**Passage provided**
In utero exposure to maternal diets containing soy protein isolate, but not genistein alone, protects young adult rat offspring from NMU-induced mammary tumorigenesis.
EMBO J. 2008 Aug 7; PMID: 17166883
The linkage of nutrition and cancer prevention is an intriguing concept that is gaining widespread support. Here, we investigated the influence of developmental context on dietary protection against tumorigenesis initiated by the direct-acting carcinogen N-methyl-N-nitrosourea (NMU), and examined potential mechanisms underlying these effects. Rats were exposed only in utero or for lifetime to American Institute of Nutrition-93G diets made with casein (CAS), soy protein isolate (SPI) or CAS supplemented with genistein (GEN). Mammary glands of post-natal day (PND) 50 rats prior to NMU administration were examined for apoptotic status, pro-apoptotic gene expression and immunoreactive phosphatase and tensin homolog deleted on chromosome ten (PTEN) and epithelial cadherin (E-cadherin) levels, whereas mammary tumor parameters were evaluated 99 days post-NMU. Animals exposed only in utero to SPI had increased tumor latency, decreased tumor multiplicity and lower higher grade tumors, than those fed CAS. In utero exposure to GEN resulted in similar tumor parameters as the CAS group, whereas lifetime SPI exposure decreased tumor incidence that was not mimicked by in utero exposure alone. Mammary glands of PND50 rats fed lifetime SPI had increased terminal end bud apoptotic status and PTEN expression, than the other diet groups. Rats exposed only in utero to SPI or GEN had higher membrane E-cadherin in mammary structures than those lifetime-fed CAS or SPI. Thus, limited exposure during gestation to SPI can positively influence resistance to chemically induced mammary tumorigenesis later in life. Preventative strategies against mammary and other types of cancer might be uncovered by refinement of the developmental window for dietary factor exposure.

**What is asked**
Copy the part of the passage provided from the words "In utero exposure to maternal" through the words "NMU-induced mammary tumorigenesis.".

**Data**
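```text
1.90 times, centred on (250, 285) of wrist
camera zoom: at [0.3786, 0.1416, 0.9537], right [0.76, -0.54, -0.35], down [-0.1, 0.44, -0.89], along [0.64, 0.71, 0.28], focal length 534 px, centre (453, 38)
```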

**Answer**
In utero exposure to maternal diets containing soy protein isolate, but not genistein alone, protects young adult rat offspring from NMU-induced mammary tumorigenesis.